____ Reading passage
More prosaic distractions while driving include eating an In-N-Out burger or sipping your Peets double latté, conversing with passengers and looking at the passing scenery. I mentioned in a previous blog that “driverless” Autonomous Vehicles (AVs) have caused fatalities. Last year when driving in “automatic mode,” an Uber AV in Tempe, AZ hit and killed a pedestrian. What was the car’s human “standby driver” doing? He was totally distracted by viewing Hulu rather than the road ahead.
There is a direct relationship between increased automotive automation and mounting deaths and injuries due to distracted driving.
One of the first significant advancements in vehicle automation was the automatic transmission that replaced the standard 3-speed manual (stick-shift) transmissions. The first reliable, fully automatic “hydra-matic” transmission appeared in the 1940 Oldsmobile. It was a popular $50 option, which converts to $893 in 2018 dollars. The 1940 Olds 4-door touring sedan’s MSRP was $963. By 1950 almost every General Motors’ nameplate car offered an automatic transmission.
A myriad of other devices have been introduced after the 1940 hydra-matic transmission to advance the car-driving experience, including backup cameras. These cameras became mandatory on new cars in 2018, and like many other driving improvements are intended to increase safety and prevent accidents. The percentage of new cars sold with backup cameras doubled to 68% between 2008 and 2011. However, during those three years the backup fatality rate declined by just 31% and backup injuries dropped only 8%. Many drivers have apparently become so reliant on their backup screens that they experienced a collision or near miss while driving other vehicles. Have diminishing returns come to the introduction of evermore added car safety systems? It seems so, but not to worry.
There is one automotive feature available today that can increase a driver’s attentiveness instead of shrinking it — the manual transmission. By its design, a stick-shift transmission successfully mandates increased driver attention and action. You have to shift with your right hand while using your left foot to depress the clutch pedal to increase the car’s speed. When manually shifting gears it’s practically impossible to safely hold a cellphone or a Peets cup; although unfortunately I’m sure it’s been attempted many times.
The vast majority of new cars now have automatic transmissions; only 2% of all vehicles sold in 2018 had manual transmissions. They have been left on America’s dusty roadsides. This is true even in the last bastion of manual vehicle-dom, sports and performance cars. Only 20% of Porsche 911 and Boxster purchasers, cars that I’ve greatly enjoyed driving, now buy one with a manual 6-speed transmission. The BMW 3-series has a manual take rate of less than ten percent. You can no longer buy a manual-shift for a new Ferrari or Lamborghini, allegedly for performance reasons. Mamma Mia!
________
Problems>
a – Transcribe the reading passage beginning at "A myriad of". Stop after "not to worry.".
b – Take up the reading passage again after its last words.
____ Raw data
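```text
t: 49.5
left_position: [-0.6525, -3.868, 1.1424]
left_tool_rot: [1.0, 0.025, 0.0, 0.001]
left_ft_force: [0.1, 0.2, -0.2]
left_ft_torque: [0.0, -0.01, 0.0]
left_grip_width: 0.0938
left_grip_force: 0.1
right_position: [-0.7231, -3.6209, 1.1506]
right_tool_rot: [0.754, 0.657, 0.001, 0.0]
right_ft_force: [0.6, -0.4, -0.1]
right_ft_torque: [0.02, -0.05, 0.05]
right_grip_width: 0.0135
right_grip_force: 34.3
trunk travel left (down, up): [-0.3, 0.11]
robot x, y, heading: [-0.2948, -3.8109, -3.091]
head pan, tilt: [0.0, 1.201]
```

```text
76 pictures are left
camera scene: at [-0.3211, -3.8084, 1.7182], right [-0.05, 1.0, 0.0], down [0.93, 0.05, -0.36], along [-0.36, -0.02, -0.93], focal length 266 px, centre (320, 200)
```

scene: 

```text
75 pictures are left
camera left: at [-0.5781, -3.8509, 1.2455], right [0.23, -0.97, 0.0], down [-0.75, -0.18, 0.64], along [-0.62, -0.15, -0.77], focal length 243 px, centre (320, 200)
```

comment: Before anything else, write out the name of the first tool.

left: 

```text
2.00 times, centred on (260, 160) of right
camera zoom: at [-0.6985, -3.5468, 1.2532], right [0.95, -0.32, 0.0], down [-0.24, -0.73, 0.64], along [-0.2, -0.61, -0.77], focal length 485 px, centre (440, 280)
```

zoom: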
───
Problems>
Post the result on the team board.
________
Results of the exercise>
a –
A myriad of other devices have been introduced after the 1940 hydra-matic transmission to advance the car-driving experience, including backup cameras. These cameras became mandatory on new cars in 2018, and like many other driving improvements are intended to increase safety and prevent accidents. The percentage of new cars sold with backup cameras doubled to 68% between 2008 and 2011. However, during those three years the backup fatality rate declined by just 31% and backup injuries dropped only 8%. Many drivers have apparently become so reliant on their backup screens that they experienced a collision or near miss while driving other vehicles. Have diminishing returns come to the introduction of evermore added car safety systems? It seems so, but not to worry.

b –
“Who would have thought automating simple things like shifting gears would have made it so much easier to pick up the smartphone?” declares Bryan Reimer, a research scientist at MIT. He asserts when new technology eliminates a driving task (like manual shifting); drivers tend to look for other activities and distractions to fill the time.
As a confirmed, long-time gear-head[1], I believe returning to more manual shifting would be a fine means of reducing the nasty consequences of distracted driving. I have been happily and manually shifting cars’ transmissions for a bit over 50 years.
The first manual transmission car I drove was a maroon 1966 Pontiac GTO Tri-Power coupe, as shown below. It had a floor-mounted Hurst close-ratio 4-speed transmission with a 3.89 limited slip rear differential. Shifting gears was a central part of this car’s delight, laying rubber was a second.
  
The 1966 GTO inaugurated the trend soon followed by each of the three other domestic car manufacturers of successfully selling “muscle cars,” high-horsepower coupes. The GTO’s fuel consumption was exorbitant; the price of gas thankfully was a diminutive $0.32/gallon. [You can’t even count that low, can you?] Those were the days. The GTO’s 6.4L (389 cubic inch) V-8 engine produced 360hp at 5200 rpm. It reached 60 MPH in 5.8 seconds and weighed 3,600 lb. The 1966 GTO was so emblematic of “the times” that it was featured on a 2013 US postage stamp.
The Hurst shifter that my GTO benefited from was the best manual transmission made in the US during the 1960s and early 1970s. It also had great caché. Automotive historian Mike Mueller has noted, "If you didn't have a Hurst shifter in your supercar, you were a mild-mannered loser.” No matter what gear it was in, my GTO was far more adept at going straight and fast than quickly following twisty roads. I fully realized this shortcoming after ending up in a farmer’s soon-to-be planted corn field having misjudged the car’s higher-speed stability on curvy rural roads. So it goes.


After some time, I traded in the GTO and bought my first, far better handling sports car. I have manually shifted Fiats, Alfas, a Jeep, a Land Rover and Porsches. The current, far more curve-compliant car that I manually shift is a Boxster S, shown above. Its 3.2L (193.9 cu-in) flat 6 cylinder engine produces 280hp at 6200 rpm. It has a short-throw 6 speed manual transmission. My Boxster S reaches 62MPH in 5.5 seconds and weighs 2,966lb. I’ve never ended up in a corn field with this mid-engine coupe. It displays renowned handling on virtually all roads. Driving this stick-shift car is not a distracted experience.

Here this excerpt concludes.